Oedipus is an imposing figure. He wears a long red dress, symbol of his criminal past. His blindness is expressed by a mask that nearly envelops his head. He has been devastated by his tragic fate, and the children don't even dare to look at their monstrous father.
Oedipus says nothing. But his cries are terrible. He moves slowly, very slowly, around the stage and stops wherever he feels a ray of light piercing the dark clouds above. Each time he comes to a halt, two female characters quickly bring over his grand red armchair, the last vestige of his old power and authority.
Consumed by his crimes and overwhelmed by guilt, Oedipus is dying by the moment. And his children, fearful of him, don't know what to do.
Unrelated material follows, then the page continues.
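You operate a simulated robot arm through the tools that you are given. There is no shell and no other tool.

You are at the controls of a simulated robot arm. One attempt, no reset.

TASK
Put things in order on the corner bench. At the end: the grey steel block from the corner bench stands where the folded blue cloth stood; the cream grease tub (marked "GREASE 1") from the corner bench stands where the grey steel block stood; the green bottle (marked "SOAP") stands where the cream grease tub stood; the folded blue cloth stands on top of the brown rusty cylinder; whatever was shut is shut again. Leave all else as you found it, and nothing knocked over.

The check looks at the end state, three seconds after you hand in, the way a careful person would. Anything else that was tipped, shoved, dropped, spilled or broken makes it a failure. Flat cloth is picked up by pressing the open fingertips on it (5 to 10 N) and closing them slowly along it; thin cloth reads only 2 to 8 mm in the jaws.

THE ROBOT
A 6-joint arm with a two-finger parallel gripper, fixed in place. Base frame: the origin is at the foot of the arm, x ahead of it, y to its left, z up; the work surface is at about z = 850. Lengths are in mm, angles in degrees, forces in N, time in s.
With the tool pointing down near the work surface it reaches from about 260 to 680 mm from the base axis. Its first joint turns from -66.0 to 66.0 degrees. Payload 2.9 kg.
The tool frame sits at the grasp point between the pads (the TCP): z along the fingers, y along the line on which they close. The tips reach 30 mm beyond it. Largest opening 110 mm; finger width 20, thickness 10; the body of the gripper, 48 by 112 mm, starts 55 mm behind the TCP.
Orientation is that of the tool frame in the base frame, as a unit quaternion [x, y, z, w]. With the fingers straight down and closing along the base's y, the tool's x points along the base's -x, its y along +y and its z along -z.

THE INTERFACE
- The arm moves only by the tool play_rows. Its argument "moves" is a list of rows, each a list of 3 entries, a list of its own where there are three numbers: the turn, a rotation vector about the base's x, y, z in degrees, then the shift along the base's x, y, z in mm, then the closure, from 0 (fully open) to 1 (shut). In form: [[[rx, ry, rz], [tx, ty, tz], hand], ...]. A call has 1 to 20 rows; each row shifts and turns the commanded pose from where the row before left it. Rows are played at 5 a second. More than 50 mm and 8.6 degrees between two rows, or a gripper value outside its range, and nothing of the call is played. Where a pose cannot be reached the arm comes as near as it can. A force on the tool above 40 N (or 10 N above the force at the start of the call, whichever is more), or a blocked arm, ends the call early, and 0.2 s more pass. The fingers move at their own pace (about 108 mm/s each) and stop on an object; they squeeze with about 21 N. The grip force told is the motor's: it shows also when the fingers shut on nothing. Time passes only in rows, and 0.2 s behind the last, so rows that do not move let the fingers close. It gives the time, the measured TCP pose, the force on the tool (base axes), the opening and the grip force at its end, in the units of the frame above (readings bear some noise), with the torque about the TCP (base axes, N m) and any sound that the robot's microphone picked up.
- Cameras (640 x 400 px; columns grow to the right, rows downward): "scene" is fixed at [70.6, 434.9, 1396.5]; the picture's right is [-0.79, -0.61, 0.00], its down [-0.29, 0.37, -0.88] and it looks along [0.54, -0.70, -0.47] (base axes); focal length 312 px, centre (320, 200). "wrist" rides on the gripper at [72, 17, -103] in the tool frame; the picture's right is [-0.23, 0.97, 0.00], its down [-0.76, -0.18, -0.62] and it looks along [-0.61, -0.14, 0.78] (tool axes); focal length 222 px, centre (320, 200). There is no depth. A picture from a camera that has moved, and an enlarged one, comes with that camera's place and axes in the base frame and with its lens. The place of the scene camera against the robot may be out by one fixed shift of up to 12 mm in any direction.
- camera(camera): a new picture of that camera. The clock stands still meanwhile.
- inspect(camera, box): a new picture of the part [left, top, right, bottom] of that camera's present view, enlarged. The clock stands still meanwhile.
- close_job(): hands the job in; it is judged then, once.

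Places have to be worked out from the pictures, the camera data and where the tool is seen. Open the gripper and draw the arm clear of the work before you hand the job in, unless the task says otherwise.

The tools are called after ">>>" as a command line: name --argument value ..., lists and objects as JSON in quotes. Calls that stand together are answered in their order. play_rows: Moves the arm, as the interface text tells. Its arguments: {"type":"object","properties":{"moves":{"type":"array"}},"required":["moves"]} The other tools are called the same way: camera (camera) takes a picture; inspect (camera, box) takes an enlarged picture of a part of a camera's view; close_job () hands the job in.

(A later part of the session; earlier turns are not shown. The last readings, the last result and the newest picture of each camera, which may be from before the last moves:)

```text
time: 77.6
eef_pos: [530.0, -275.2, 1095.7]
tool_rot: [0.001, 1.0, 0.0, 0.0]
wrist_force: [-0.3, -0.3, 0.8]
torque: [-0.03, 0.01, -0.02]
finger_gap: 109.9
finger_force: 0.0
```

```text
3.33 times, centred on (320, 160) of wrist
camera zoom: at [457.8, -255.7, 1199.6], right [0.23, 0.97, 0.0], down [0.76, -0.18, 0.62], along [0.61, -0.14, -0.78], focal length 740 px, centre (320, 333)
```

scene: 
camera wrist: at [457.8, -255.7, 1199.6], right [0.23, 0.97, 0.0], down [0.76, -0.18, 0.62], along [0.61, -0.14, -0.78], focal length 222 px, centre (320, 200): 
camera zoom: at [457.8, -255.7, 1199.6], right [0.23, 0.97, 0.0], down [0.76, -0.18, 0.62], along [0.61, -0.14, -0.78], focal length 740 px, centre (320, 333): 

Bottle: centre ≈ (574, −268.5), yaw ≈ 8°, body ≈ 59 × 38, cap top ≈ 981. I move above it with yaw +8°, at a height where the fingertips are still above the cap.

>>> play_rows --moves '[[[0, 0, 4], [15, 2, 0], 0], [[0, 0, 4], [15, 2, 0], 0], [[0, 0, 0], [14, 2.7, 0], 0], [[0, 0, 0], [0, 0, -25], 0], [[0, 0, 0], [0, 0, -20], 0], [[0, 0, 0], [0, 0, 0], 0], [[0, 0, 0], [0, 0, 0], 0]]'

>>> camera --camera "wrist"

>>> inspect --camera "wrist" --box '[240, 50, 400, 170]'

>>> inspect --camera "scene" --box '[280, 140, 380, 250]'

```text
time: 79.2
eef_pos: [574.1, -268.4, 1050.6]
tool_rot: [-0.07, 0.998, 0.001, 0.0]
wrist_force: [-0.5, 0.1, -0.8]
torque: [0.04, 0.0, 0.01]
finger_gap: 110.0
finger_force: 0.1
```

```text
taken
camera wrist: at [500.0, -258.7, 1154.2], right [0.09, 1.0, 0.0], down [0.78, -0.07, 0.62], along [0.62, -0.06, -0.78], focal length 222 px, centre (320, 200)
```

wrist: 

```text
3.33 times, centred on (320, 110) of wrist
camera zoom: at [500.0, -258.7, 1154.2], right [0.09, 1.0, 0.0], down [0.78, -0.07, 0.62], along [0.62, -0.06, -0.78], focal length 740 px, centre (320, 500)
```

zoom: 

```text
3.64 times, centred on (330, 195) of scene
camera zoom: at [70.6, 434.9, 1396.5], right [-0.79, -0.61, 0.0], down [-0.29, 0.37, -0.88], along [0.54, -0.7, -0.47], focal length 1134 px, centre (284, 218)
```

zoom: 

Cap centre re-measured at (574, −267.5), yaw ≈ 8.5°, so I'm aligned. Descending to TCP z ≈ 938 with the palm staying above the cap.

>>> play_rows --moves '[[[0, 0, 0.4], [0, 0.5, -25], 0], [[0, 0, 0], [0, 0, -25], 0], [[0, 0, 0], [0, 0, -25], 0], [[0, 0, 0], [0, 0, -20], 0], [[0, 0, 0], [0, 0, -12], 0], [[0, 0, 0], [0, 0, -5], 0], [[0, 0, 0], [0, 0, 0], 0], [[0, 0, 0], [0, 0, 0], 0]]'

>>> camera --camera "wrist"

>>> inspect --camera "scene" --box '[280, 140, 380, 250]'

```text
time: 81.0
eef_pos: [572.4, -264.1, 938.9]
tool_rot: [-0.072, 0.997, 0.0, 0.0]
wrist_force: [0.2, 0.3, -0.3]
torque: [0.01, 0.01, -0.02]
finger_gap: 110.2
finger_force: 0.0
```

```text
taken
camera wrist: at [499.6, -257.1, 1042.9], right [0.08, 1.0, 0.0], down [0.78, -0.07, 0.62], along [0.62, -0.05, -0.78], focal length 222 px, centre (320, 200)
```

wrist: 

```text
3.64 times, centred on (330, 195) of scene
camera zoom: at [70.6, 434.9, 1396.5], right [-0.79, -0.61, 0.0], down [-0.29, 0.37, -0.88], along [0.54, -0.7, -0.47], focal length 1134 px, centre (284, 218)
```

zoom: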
Oedipus finally lies down in his tomb and his children light candles around it. I expected these flames to announce the birth of a new world; I deeply hoped these fragile lights were signifying the rise of new Promethean figures. But strangely, the flames looked cold and powerless. Rather than the spark of native rebellion, the evanescent flickers around Oedipus's corpse revealed the extreme lassitude of a generation that may have become disenchanted again. I imagined the reaction of one of Fabre's declamatory dancers: "Once there were heroes. We have lost them."
Yes, this is it: even though the father passes away, his children no longer stand up. They place patches over their eyes, and ignoring the fire, these anti-Prometheans lie beside their patriarch as a profound darkness slowly invades the stage.
And I ask again: Will our sons kill the father? Or will our father kill the sons? If I were to respond to my own question, I would say that, in Iran, the father is killing all the sons, one after another.
There is no need to go to the streets, no need even to talk to my people. I had only to watch the plays presented at the Fajr International Theater Festival to witness this tragedy.